Aim of the task: Track down every line below that holds "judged" and copy it.

[Dataset items]
==============================

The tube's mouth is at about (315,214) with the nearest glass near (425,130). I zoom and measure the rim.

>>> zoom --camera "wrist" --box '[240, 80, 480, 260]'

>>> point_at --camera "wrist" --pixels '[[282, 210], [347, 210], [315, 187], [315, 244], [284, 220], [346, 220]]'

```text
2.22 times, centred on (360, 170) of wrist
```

==============================

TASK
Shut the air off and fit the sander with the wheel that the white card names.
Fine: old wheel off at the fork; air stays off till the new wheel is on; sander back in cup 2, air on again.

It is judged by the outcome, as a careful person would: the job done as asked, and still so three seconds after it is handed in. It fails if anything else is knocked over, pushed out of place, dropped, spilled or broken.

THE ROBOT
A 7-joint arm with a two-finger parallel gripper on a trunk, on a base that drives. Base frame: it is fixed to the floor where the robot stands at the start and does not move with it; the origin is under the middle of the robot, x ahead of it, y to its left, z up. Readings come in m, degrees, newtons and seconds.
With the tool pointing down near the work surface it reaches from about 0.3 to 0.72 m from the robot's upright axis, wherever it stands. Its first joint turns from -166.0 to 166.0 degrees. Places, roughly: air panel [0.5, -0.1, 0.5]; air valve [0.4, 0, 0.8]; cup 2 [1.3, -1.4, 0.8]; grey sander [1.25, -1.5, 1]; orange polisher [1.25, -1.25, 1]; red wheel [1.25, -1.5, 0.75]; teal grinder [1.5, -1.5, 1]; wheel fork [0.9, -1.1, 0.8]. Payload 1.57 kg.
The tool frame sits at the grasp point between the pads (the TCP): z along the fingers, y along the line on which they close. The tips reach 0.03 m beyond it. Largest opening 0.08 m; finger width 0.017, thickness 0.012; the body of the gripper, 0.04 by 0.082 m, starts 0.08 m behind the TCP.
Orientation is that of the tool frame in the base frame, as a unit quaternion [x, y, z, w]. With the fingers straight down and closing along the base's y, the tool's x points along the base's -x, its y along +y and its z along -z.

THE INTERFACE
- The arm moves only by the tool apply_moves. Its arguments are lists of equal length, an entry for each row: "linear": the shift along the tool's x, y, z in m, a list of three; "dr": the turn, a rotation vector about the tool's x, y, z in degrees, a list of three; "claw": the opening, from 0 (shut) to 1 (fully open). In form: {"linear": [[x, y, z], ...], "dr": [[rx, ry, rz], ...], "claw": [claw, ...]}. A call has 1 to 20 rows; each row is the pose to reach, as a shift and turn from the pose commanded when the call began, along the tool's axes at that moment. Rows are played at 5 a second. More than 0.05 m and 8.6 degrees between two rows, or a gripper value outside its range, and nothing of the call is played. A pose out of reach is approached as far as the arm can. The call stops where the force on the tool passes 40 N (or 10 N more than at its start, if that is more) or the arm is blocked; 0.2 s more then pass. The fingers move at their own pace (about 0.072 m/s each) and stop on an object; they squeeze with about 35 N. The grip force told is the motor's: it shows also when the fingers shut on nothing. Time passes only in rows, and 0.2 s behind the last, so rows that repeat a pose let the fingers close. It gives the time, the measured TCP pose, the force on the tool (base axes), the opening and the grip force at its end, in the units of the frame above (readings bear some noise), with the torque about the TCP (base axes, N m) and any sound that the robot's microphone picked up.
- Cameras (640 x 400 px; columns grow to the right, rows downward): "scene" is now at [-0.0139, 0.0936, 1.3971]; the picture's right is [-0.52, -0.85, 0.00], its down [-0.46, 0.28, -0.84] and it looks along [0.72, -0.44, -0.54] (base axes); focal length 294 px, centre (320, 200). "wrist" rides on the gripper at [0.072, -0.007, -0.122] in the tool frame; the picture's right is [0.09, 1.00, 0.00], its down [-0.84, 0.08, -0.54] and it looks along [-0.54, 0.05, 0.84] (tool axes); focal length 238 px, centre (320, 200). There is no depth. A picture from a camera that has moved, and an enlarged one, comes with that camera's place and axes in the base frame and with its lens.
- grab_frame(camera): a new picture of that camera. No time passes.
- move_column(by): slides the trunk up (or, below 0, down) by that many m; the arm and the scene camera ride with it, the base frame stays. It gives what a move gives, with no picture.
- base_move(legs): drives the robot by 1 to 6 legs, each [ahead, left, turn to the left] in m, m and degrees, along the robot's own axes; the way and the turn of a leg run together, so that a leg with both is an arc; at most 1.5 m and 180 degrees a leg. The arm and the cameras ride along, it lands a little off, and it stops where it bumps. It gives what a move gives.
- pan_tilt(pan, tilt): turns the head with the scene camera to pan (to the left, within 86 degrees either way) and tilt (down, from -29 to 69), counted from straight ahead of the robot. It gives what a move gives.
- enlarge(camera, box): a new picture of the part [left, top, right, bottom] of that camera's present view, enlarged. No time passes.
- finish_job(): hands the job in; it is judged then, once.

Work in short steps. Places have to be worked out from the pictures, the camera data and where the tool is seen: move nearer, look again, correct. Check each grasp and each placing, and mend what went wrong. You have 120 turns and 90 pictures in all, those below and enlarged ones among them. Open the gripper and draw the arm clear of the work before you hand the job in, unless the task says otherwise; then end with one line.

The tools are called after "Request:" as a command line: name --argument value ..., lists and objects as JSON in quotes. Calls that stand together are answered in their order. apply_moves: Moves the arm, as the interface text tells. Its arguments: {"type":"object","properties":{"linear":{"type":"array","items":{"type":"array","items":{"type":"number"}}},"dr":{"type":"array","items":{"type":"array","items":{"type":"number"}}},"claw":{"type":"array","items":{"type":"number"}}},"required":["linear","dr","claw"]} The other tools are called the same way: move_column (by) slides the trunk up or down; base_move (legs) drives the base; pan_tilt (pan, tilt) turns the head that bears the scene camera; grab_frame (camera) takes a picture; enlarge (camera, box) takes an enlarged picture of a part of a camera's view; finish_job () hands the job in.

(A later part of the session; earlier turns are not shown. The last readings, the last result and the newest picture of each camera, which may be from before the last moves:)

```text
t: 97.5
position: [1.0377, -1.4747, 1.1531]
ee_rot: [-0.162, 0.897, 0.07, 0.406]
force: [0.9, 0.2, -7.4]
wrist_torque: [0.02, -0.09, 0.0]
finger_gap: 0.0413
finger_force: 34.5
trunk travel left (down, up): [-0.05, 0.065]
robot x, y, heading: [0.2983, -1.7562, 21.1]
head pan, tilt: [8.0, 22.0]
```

==============================

Expected output:
It is judged by the outcome, as a careful person would: the job done as asked, and still so three seconds after it is handed in. It fails if anything else is knocked over, pushed out of place, dropped, spilled or broken.
- finish_job(): hands the job in; it is judged then, once.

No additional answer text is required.